Re: Dummynet low bandwidth simulation

From: Ivan Voras <ivoras_at_fer.hr>
Date: Tue, 27 Apr 2004 02:25:34 +0200
Luigi Rizzo wrote:
> are you sure you aren't running out of mbufs ?
> netstat -m should tell you.

No, its not mbufs (such messages are shown on the console I believe and 
I haven't seen them; also, running netstat -m states there's plenty of 
buffers remaining).

> Additionally, note that the 250ms of delay are probably way too much
> for your config (you are adding 250ms each way, which makes a 500ms RTT,
> not accounting for transmission times -- i think normal values here
> are more like 150-200ms rtt), and possibly irrelevant given how
> large your queues are -- a full-size packet is 12000 bits or 200ms,
> you can have up to 20 queued...

Oh sorry, I pasted from a wrong shell script.

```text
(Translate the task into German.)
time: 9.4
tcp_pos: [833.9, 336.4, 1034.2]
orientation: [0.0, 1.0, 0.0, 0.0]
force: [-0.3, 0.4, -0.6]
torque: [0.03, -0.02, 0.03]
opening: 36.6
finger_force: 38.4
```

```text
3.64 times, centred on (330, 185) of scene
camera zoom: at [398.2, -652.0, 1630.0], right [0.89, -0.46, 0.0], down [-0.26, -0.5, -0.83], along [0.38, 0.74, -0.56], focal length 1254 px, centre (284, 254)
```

I've been experimenting 
with different values and am considering settling at 75ms, queue of 5. 
I'm still not sure: how does the number of buckets influence the operation?

I don't think it's clear to me how would such large queues produce my 
errors (connection reset by peer & broken pipe). Is this reasoning 
correct: in the above case, 200ms*20 = 4s, so in the worst case the 
packet from the end of a queue will travel 4s until it reaches its 
destination. Is 4s enough for a timeout of some sort?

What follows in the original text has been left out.